Consider: Education’s perspective changes yearly. God’s Word never changes.
“The blood shall be a sign for you, on the houses where you are. And when I see the blood, I will pass over you, and no plague will befall you to destroy you, when I strike the land of Egypt.” – Exodus 12:13 ESV
As a final step in the liberation of His people, God warned that He would strike down all the firstborn males – human and animal – in Egypt. But He also offered protection to the Israelites. An angel would pass by homes with blood on the doorpost, as long as this was blood from a one-year-old male lamb “without blemish” (v. 5).
This protection was provided for the Jews and also for anyone who agreed to His conditions (v. 48). God kept His Word. At midnight, all the firstborn males were killed except in the houses protected by the blood.

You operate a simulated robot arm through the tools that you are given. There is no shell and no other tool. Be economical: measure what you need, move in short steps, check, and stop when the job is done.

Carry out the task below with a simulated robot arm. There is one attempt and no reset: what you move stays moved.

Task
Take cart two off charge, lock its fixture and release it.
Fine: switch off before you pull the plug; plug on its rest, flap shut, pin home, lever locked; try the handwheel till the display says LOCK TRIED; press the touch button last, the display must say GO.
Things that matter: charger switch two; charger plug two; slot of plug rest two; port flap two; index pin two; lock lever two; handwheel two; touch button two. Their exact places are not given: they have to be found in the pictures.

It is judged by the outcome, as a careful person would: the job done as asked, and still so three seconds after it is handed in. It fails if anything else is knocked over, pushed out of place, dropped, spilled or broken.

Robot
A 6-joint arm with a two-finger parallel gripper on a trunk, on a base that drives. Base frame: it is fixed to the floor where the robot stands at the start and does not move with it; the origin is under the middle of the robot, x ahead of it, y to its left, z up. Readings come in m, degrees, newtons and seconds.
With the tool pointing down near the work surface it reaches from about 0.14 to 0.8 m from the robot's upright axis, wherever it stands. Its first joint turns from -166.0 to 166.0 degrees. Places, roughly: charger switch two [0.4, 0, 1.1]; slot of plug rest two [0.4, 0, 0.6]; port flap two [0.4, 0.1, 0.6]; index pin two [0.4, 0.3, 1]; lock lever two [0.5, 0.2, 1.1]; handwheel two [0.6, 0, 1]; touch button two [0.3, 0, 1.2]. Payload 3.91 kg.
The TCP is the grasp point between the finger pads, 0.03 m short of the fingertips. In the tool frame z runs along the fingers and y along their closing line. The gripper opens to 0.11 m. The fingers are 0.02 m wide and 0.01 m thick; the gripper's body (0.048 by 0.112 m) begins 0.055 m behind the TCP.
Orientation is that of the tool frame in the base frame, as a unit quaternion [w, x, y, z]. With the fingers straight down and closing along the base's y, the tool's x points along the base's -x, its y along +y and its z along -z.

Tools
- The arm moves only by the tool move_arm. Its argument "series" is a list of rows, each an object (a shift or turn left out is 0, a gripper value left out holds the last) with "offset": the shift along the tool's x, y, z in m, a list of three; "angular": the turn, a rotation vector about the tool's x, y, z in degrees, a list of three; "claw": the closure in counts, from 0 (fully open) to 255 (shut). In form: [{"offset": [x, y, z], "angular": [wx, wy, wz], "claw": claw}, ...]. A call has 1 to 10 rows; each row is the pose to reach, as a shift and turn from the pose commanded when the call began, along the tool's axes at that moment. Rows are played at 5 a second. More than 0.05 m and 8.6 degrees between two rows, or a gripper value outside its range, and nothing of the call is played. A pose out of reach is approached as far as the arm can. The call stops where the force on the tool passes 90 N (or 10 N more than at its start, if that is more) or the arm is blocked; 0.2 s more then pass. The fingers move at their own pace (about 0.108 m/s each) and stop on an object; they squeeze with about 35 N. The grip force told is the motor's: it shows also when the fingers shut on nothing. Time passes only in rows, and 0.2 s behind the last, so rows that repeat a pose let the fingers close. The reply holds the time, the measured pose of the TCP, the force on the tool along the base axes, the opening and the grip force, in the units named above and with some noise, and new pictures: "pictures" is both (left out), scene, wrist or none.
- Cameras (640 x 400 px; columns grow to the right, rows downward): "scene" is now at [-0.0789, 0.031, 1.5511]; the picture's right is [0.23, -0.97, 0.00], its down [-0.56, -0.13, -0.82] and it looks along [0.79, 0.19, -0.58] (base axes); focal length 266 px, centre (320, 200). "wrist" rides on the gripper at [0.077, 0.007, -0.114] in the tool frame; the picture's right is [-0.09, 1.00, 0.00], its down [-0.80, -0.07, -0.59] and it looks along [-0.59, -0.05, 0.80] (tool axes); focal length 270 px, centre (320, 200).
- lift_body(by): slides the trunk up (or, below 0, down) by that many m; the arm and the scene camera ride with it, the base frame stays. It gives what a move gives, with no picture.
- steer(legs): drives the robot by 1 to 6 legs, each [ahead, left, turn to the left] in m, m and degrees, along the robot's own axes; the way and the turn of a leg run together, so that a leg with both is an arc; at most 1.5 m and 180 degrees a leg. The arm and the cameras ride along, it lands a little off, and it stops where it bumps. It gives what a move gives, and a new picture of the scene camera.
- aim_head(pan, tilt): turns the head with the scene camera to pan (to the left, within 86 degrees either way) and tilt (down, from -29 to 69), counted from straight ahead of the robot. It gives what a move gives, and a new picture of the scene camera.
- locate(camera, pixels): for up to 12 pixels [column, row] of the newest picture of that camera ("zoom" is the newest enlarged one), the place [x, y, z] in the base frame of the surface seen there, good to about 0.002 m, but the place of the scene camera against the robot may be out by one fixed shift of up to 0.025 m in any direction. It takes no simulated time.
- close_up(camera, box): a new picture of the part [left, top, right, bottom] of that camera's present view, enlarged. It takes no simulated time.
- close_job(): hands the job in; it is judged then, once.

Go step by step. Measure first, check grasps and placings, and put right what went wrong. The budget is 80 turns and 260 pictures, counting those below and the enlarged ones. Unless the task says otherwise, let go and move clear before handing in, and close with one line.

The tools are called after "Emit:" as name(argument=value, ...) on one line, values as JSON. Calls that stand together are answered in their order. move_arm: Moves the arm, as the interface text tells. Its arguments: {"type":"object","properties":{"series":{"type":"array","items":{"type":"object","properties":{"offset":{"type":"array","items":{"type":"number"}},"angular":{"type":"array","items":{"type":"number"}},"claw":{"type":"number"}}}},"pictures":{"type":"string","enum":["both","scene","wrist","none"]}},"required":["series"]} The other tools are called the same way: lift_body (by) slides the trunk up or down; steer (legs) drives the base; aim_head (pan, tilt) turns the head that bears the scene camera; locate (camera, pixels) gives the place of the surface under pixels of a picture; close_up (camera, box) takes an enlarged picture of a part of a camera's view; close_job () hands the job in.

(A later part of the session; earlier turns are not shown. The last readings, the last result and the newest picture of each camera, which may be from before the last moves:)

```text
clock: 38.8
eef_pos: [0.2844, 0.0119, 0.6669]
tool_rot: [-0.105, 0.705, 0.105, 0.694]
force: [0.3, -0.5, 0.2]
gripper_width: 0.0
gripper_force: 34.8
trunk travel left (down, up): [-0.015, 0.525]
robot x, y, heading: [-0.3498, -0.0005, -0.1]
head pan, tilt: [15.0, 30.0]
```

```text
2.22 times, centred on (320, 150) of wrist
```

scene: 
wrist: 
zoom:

This became the foundation for the Passover feast. It was to be “a memorial day,” a “feast to the Lord” to be kept throughout all generations (v. 14). And it was to be a sign, a day to remember how God had delivered them and set them free (Exodus 13:3).
These Passover principles still are true for believers. The Bible tells us that Jesus is “the Lamb of God, for He takes away the sin of the world” (John 1:29). Just like the lamb of the Passover, Jesus’ blood provides deliverance, protection, and freedom. His blood “cleanses us from all sin” (1 John 1:7).
Passover begins at sundown today. Make this a season of reflection, to remember all God has done for you. Be sure you are protected by the blood of Jesus and that your sins have been forgiven.